Task statement —
Omit any picture, and return the remaining data exactly as written. The answer is a JSON array that holds each line as a string and skips blank lines.

★ ★ ★

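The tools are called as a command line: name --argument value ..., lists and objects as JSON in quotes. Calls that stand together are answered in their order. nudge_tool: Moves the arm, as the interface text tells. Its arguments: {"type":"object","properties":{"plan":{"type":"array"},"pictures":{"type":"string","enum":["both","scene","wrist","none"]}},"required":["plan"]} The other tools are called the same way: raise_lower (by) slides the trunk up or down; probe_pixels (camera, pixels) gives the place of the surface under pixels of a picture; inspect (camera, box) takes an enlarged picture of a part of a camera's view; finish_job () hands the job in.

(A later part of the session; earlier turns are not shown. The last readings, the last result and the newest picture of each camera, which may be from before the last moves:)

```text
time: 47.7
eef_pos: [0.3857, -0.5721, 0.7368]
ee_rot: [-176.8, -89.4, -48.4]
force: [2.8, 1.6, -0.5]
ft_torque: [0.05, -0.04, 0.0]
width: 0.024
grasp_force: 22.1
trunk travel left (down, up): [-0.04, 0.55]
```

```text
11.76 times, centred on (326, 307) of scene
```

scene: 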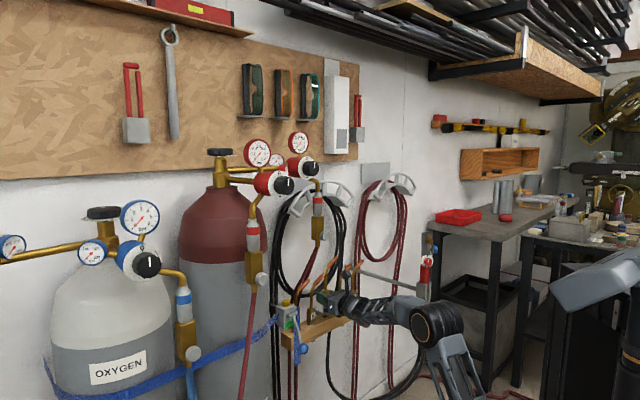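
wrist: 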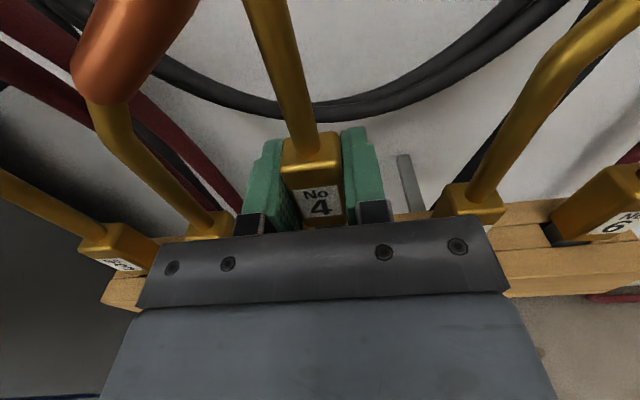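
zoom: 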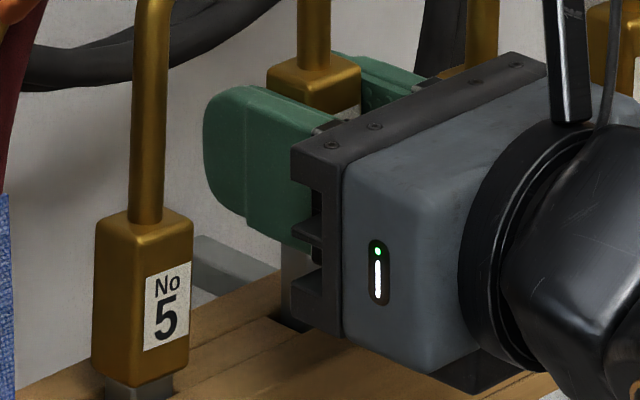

★ ★ ★

Exercise solution —
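[
  "The tools are called as a command line: name --argument value ..., lists and objects as JSON in quotes. Calls that stand together are answered in their order. nudge_tool: Moves the arm, as the interface text tells. Its arguments: {\"type\":\"object\",\"properties\":{\"plan\":{\"type\":\"array\"},\"pictures\":{\"type\":\"string\",\"enum\":[\"both\",\"scene\",\"wrist\",\"none\"]}},\"required\":[\"plan\"]} The other tools are called the same way: raise_lower (by) slides the trunk up or down; probe_pixels (camera, pixels) gives the place of the surface under pixels of a picture; inspect (camera, box) takes an enlarged picture of a part of a camera's view; finish_job () hands the job in.",
  "(A later part of the session; earlier turns are not shown. The last readings, the last result and the newest picture of each camera, which may be from before the last moves:)",
  "```text",
  "time: 47.7",
  "eef_pos: [0.3857, -0.5721, 0.7368]",
  "ee_rot: [-176.8, -89.4, -48.4]",
  "force: [2.8, 1.6, -0.5]",
  "ft_torque: [0.05, -0.04, 0.0]",
  "width: 0.024",
  "grasp_force: 22.1",
  "trunk travel left (down, up): [-0.04, 0.55]",
  "```",
  "```text",
  "11.76 times, centred on (326, 307) of scene",
  "```",
  "scene: ",
  "wrist: ",
  "zoom: "
]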